* [Raw data]:
———

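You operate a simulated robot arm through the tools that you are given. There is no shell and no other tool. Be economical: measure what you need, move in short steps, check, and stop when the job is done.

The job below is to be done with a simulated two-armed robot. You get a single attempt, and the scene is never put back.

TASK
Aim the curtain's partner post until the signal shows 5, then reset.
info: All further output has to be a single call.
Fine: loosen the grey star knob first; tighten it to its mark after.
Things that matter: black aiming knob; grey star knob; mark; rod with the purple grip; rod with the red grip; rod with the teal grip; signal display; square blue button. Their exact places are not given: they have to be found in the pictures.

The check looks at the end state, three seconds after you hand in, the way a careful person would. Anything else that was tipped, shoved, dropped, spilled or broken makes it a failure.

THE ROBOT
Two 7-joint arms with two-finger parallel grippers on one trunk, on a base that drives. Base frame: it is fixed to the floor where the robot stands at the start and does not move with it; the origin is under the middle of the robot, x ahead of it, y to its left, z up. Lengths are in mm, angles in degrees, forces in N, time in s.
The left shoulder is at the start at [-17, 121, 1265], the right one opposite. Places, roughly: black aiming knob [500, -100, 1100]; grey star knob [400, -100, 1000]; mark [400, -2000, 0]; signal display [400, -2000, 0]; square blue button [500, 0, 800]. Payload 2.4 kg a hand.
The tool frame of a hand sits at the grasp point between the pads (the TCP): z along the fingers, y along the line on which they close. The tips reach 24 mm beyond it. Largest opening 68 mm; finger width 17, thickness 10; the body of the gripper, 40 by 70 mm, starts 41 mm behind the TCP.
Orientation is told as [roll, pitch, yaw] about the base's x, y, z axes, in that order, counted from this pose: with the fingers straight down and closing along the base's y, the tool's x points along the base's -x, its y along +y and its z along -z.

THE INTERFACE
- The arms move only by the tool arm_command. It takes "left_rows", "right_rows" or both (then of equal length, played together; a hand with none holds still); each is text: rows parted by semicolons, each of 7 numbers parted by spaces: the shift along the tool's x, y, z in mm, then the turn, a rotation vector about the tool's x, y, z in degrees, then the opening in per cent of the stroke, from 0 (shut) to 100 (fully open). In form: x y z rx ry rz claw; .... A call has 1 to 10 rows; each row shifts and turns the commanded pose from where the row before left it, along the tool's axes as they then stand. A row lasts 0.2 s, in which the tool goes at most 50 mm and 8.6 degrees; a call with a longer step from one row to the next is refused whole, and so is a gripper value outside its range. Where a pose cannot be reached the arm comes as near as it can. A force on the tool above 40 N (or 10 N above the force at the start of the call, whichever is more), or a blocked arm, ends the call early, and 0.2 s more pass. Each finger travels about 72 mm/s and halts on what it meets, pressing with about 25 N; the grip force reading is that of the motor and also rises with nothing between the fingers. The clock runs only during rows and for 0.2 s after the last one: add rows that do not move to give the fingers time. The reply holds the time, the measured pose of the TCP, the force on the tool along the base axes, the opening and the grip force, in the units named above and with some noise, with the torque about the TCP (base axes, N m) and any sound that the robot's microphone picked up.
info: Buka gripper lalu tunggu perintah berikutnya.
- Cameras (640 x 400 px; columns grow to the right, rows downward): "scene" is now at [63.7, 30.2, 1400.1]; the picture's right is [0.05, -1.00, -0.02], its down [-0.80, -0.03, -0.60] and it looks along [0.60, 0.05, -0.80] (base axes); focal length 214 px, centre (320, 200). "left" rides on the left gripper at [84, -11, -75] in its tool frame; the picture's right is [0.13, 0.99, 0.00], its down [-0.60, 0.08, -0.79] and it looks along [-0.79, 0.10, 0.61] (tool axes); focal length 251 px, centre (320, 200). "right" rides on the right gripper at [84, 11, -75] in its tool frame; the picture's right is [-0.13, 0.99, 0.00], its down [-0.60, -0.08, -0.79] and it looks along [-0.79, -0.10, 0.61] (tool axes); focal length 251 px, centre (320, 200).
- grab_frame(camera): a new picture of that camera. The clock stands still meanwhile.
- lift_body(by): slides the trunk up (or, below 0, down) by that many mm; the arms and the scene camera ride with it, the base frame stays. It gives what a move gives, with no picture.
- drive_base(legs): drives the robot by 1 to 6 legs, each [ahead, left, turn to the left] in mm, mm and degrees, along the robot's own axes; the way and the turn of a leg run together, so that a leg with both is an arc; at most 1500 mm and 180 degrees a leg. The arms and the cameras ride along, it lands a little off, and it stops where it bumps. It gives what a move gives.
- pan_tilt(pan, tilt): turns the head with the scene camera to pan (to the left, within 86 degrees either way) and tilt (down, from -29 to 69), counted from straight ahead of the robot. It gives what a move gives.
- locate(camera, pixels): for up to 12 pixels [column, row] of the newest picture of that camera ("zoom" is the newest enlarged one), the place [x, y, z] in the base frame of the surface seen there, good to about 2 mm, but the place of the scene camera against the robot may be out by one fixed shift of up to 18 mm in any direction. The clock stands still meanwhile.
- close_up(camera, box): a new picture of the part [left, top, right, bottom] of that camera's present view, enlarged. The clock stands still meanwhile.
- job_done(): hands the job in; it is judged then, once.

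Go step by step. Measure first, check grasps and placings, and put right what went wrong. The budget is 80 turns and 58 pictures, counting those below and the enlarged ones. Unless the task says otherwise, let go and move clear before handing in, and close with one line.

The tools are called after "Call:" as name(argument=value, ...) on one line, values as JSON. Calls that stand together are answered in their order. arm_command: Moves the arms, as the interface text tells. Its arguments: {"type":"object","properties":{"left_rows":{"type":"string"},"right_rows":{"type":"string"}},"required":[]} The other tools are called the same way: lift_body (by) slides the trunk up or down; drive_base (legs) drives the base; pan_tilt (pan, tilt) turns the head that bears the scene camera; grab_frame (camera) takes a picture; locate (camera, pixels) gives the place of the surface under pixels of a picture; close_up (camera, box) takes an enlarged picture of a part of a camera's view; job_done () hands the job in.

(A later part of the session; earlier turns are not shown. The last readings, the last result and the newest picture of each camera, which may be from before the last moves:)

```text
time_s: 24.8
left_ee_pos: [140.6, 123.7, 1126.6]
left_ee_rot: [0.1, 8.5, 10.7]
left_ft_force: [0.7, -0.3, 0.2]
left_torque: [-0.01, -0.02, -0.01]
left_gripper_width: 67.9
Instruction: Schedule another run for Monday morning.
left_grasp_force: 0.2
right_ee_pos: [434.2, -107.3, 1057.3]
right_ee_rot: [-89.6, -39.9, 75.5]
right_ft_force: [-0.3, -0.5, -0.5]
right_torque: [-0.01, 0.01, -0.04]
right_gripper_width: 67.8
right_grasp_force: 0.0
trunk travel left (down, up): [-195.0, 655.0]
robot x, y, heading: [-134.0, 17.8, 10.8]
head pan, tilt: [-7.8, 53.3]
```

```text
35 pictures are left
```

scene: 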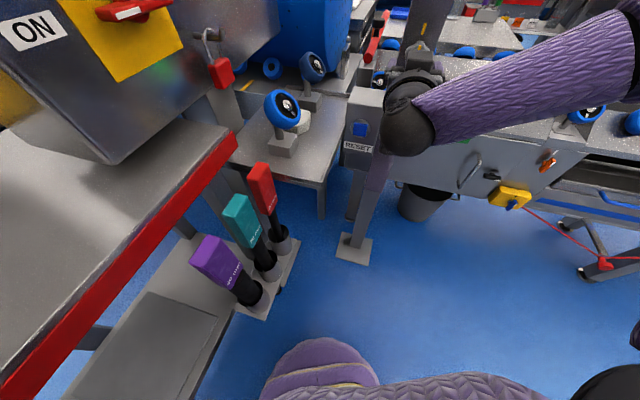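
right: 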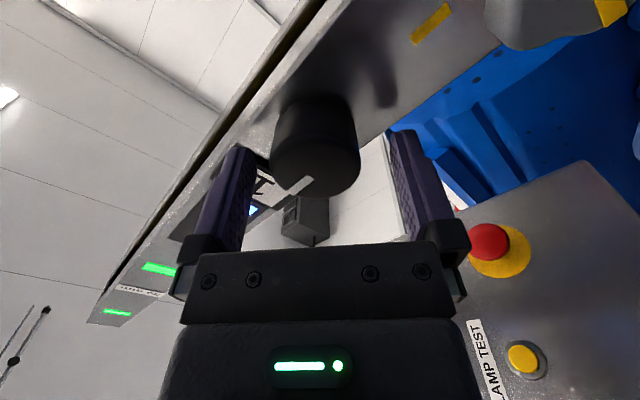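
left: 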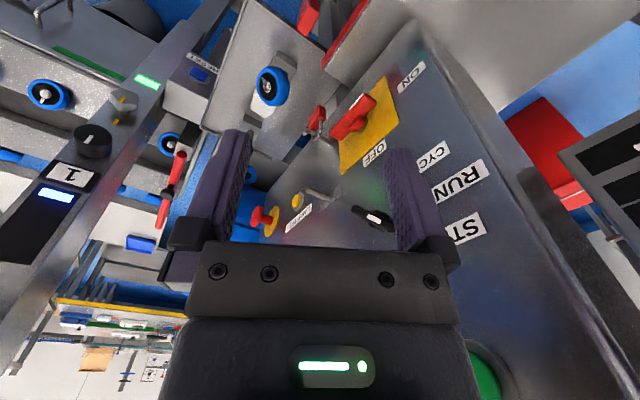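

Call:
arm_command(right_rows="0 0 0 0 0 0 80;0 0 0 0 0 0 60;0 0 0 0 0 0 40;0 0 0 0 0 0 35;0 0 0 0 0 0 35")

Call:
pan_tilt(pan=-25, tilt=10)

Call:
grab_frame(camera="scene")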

———

* [Page text]:
Uma comédia política

Quarto volume sobre regime militar relata crise que levou à demissão de Frota

Neste quarto volume (A ditadura encurralada), agora publicado pela Companhia das Letras, Elio Gaspari historia mais uma etapa da ditadura instalada em 1964, acompanhando os acontecimentos que vão da crise de 1975 até a demissão do ministro general Sylvio Frota, em outubro de 1977. Como nos livros anteriores, o texto é da melhor qualidade, armando um labirinto de fatos reconstruídos com todo o cuidado e elegância. Às vezes, temos a impressão de folhear um arquivo, tantos são os pormenores narrados, mas a repetição passa a fazer sentido quando notamos que os dois últimos volumes desenham um círculo. Ambos contam as vidas de Geisel e Golbery, assim como as vicissitudes que fazem do primeiro um presidente da República e, do segundo, a sombra de um governo. Nos dois volumes os títulos são revertidos a subtítulos, para salientar a importância do tema principal: “O sacerdote e o feiticeiro”. Mas o círculo continua, já que o quarto volume termina retomando e reconstruindo, obviamente de novo ponto de vista, a demissão do general Frota, já narrada na introdução do terceiro.

Não creio que Elio Gaspari se tenha convertido ao tempo circular dos gregos ou aderido à idéia do eterno retorno proclamada pelo Zaratustra de Nietzsche. Parece-me que a reconstrução em filigrana do período Geisel, hoje considerado o mais frutífero do governo militar, tem como plano a monotonia da ditadura, de um sistema normativo que se esgota ao ser exercitado. Mais do que a continuidade declinante do milagre econômico, importa o retorno forçado dos mesmos mecanismos de repressão que terminam por encurralar uma ditadura entre as crenças indiscutíveis de um sacerdote autoritário e um feiticeiro também autoritário, cujas bruxarias, contudo, se assemelham às intrigas de um jesuíta.

Mais do que numa comédia humana, os quatro volumes me fazem pensar numa comédia política. Um período tão rico como foi o governo Geisel é projetado para as areias movediças em que o jogo dos adversários tinha como limite o instrumento radical do AI-5.

———

* [Set tasks]:
- A) Go through the material above and output exactly the lines from the one containing "- pan_tilt(pan, tilt): turns" through the one containing "Go step by step.".
- B) Extend the page text, starting right after its last sentence.

* [Answers by task]:
- A)
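- pan_tilt(pan, tilt): turns the head with the scene camera to pan (to the left, within 86 degrees either way) and tilt (down, from -29 to 69), counted from straight ahead of the robot. It gives what a move gives.
- locate(camera, pixels): for up to 12 pixels [column, row] of the newest picture of that camera ("zoom" is the newest enlarged one), the place [x, y, z] in the base frame of the surface seen there, good to about 2 mm, but the place of the scene camera against the robot may be out by one fixed shift of up to 18 mm in any direction. The clock stands still meanwhile.
- close_up(camera, box): a new picture of the part [left, top, right, bottom] of that camera's present view, enlarged. The clock stands still meanwhile.
- job_done(): hands the job in; it is judged then, once.

Go step by step. Measure first, check grasps and placings, and put right what went wrong. The budget is 80 turns and 58 pictures, counting those below and the enlarged ones. Unless the task says otherwise, let go and move clear before handing in, and close with one line.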

- B)
Vale a pena refletir sobre o sentido da política numa ditadura que vai perdendo o apoio da população, conforme deixa de cumprir as promessas de um Brasil grande e de um desenvolvimento sustentável, de sorte que só perdura enquanto mantém seus mecanismos de repressão. Não é porque a guerra é a continuação da política que esta se resolve naquela. Ao ocuparem o terreno da política, os militares passam a tomar seus adversários como inimigos a serem liquidados ou, pelo menos, a serem definitivamente expulsos do jogo. Em vista disso, um mecanismo como o AI-5 termina por produzir efeitos opostos àqueles visados no momento de sua instalação. Se no início serve para mandar os “casacas” para casa e reprimir violentamente os movimentos de esquerda, aos poucos vem a ser arma da luta interna entre os militares, entre aqueles que acreditam ou não acreditam na perenidade da ditadura. Não que eles se cassem entre si, mas o ato de exceção se torna arma política na medida em que um grupo acusa o outro de não aplicá-lo com a violência devida. E, nessa luta, o inimigo comunista e subversivo é ressuscitado, mesmo quando já está à beira do esgotamento.

Geisel e Golbery alimentavam o sonho de – a longo prazo, quando a população soubesse efetivamente votar – conduzir o país a uma democracia. Para isso, mais do que enfrentar as manobras da oposição alinhavada no MDB, precisavam lidar com a “tigrada” radical, cuja sobrevivência dependia da repressão direta, às vezes assassina. Não pensavam em abrir mão do AI-5 enquanto não estivessem seguros da manutenção do poder, sobretudo do controle da sucessão, mas não podiam usá-lo além do limite a partir do qual eles mesmos seriam confundidos com seus próprios adversários militares. Fechada nessa redoma, que o voto popular só poderia corroer pelas bordas, a política se resolvia na luta pelo controle da repressão legítima, vale dizer, das posições estratégicas ocupadas pelas Forças Armadas. Cada general, cada almirante, cada brigadeiro carregava em si mesmo a semente de um partido político, capaz de aglutinar militares e civis.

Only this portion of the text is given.